--- Start QUOTED TEXT ---

You see, the trouble with socks is that nobody will wrap them up in Xmas paper, because they are 'boring.' But the same objection doesn't apply, somehow, when it comes to borrowing them. Given the choice between spending the night at the Maxwell Club, or getting home early and washing one's socks, the average Physics student in this house will opt for staying out late, and borrowing a pair of Dad's. And yes, they do get returned, but singly. In short, I am. Short, that is, of socks. And yes, I'll happily wear a pair of commercially sponsored socks, even with a Microsoft logo on.

Anyway, that is how it was that I arrived (late) at my first appointment, Salutation, around the time I had hoped to have reached my second. And the third I could only have reached if I'd blown out the fourth, which was lunch (this is sacred to me). And anyway, it was Important.

Friday

Truly, the less said, the soonest mended. How about: The Office Party? How about: I fell downstairs while racing the dog for the post? How about: the office PC started a megasulk? and refused to answer the phone? I am fairly sure this is another vengeful blow by the STB card, by the way. I don't think they tested it properly in superVGA mode. Can I just say: don't get one?

Thank you.

The plan was, to install a SuperDisk in my nice shiny new 266 MHz Gateway P2. Craig Hatter, who has the enviable email address of chatter@nexusp.com, was meant to arrive and help me take it out of the old box and check that it worked in the new one. Having a scrunched knee knocked that on the head. It also knocked the Office Party on the head, for me; I spent the day trapped in my upstairs office at home, wishing I'd got the dosh for a stair lift. Ah well; it's that time of year.

We can't count the morning wasted, though: IBM's public relations agency was doing a ring-round to find out what prominent Journalists think of IBM's press relations.

It was nice, actually, to be able to go on the record with both good things and bad; but the best was the opportunity to say what a truly horrible, bizarrely incompetent, Byzantinely complex system the company operates for loan equipment.

--- End QUOTED TEXT ---

■ TASK TO CARRY OUT ■
Reproduce the wording of the quoted text between "You see, the" and "it was Important.", with both ends included.

--- Start AVAILABLE DATA ---

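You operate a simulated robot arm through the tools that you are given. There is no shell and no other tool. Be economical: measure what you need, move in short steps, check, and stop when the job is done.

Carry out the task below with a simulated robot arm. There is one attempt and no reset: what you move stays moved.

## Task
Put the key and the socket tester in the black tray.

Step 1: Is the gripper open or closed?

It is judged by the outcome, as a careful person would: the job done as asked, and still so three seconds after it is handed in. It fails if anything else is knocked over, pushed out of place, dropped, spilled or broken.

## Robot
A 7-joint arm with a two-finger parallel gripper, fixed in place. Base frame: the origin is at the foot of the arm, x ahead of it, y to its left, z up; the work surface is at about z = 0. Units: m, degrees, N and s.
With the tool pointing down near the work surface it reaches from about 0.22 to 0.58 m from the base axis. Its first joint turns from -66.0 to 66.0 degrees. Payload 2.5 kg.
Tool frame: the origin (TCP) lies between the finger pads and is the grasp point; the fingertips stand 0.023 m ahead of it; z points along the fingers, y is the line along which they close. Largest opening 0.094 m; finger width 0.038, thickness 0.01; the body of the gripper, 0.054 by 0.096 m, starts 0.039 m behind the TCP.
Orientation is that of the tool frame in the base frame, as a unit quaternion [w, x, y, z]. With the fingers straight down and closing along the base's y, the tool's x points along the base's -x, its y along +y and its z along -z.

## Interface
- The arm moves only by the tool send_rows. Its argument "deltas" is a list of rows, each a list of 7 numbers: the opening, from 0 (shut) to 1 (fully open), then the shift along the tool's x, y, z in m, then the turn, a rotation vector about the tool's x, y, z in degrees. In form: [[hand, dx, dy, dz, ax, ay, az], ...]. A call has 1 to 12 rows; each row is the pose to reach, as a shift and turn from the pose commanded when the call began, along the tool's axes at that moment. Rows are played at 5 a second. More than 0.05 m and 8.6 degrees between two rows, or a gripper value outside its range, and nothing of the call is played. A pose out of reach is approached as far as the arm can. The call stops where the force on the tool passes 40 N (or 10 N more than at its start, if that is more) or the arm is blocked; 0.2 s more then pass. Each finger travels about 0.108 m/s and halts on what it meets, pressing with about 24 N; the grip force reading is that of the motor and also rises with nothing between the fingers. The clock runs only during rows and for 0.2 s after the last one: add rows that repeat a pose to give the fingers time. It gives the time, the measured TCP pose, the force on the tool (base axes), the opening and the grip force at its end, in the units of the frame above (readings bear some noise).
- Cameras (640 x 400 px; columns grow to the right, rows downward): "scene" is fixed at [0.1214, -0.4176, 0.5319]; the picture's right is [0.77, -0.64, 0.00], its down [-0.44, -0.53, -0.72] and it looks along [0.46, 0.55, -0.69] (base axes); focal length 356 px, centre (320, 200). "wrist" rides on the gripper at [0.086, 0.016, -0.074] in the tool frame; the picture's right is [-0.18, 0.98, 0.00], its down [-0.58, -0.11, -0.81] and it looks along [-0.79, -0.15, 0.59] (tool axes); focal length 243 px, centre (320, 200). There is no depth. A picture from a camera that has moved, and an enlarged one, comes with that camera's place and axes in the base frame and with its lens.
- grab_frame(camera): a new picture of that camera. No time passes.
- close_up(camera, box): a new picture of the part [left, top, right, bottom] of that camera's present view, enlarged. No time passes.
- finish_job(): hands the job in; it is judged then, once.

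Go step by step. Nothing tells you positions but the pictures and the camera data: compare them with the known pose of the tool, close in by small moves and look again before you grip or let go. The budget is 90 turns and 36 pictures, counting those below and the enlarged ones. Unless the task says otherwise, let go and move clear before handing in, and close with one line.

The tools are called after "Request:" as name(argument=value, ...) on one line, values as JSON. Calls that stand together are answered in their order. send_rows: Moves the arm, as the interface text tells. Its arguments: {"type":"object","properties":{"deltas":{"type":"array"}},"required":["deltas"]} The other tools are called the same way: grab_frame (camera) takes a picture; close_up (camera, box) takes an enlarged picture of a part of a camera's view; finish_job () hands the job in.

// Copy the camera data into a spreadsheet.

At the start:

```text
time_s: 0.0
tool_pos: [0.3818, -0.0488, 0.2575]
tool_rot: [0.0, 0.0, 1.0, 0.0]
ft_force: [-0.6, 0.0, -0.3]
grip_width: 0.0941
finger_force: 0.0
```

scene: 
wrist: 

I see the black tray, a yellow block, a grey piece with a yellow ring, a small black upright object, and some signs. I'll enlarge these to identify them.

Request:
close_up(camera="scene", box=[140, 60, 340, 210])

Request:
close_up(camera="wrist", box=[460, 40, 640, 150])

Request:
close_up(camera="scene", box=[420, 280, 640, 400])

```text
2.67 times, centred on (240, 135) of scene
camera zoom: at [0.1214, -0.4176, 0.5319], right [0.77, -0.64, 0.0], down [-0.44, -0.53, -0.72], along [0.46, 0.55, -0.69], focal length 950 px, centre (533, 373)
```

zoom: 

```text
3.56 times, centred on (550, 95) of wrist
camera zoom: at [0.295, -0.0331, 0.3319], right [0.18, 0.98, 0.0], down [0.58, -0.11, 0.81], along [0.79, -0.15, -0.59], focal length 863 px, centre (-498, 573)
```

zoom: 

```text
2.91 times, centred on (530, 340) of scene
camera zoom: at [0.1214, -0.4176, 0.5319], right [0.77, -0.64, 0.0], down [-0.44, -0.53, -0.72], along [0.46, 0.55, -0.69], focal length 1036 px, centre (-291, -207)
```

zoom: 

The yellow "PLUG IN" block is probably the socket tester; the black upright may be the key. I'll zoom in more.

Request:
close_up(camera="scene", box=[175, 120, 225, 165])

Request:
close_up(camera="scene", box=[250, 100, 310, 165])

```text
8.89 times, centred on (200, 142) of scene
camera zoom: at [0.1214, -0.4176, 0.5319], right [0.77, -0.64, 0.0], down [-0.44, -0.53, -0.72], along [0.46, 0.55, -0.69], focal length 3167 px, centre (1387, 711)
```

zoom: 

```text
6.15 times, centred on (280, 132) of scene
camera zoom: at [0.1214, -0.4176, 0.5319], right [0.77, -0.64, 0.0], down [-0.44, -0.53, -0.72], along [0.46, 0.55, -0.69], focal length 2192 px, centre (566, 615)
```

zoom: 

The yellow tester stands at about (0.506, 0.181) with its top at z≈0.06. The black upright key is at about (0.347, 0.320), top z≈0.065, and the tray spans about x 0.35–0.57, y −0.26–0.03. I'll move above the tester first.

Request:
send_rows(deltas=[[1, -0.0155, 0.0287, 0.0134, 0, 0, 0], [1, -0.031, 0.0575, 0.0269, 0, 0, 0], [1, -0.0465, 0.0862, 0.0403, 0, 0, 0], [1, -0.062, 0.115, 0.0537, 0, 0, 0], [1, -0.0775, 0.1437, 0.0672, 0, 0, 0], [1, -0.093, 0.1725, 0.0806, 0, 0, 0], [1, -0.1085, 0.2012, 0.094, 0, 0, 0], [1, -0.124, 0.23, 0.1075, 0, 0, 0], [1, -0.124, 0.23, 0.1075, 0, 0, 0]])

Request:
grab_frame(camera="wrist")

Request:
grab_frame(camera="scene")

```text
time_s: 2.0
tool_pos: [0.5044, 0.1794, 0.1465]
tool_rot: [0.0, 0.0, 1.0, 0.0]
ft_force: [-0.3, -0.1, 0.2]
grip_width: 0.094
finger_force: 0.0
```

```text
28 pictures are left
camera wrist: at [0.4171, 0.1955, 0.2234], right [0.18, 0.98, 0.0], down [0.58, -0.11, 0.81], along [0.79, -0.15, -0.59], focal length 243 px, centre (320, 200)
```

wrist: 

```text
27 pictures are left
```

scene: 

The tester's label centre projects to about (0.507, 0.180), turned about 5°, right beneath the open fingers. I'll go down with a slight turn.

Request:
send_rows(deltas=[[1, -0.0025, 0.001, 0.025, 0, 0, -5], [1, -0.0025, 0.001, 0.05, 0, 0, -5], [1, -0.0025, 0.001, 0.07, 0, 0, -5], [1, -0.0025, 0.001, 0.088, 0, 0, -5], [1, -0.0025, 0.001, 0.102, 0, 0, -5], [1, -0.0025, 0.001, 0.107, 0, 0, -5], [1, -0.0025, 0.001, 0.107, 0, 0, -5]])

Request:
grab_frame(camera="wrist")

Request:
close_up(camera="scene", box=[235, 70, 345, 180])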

--- End AVAILABLE DATA ---

■ TASK RESULT ■
You see, the trouble with socks is that nobody will wrap them up in Xmas paper, because they are 'boring.' But the same objection doesn't apply, somehow, when it comes to borrowing them. Given the choice between spending the night at the Maxwell Club, or getting home early and washing one's socks, the average Physics student in this house will opt for staying out late, and borrowing a pair of Dad's. And yes, they do get returned, but singly. In short, I am. Short, that is, of socks. And yes, I'll happily wear a pair of commercially sponsored socks, even with a Microsoft logo on.

Anyway, that is how it was that I arrived (late) at my first appointment, Salutation, around the time I had hoped to have reached my second. And the third I could only have reached if I'd blown out the fourth, which was lunch (this is sacred to me). And anyway, it was Important.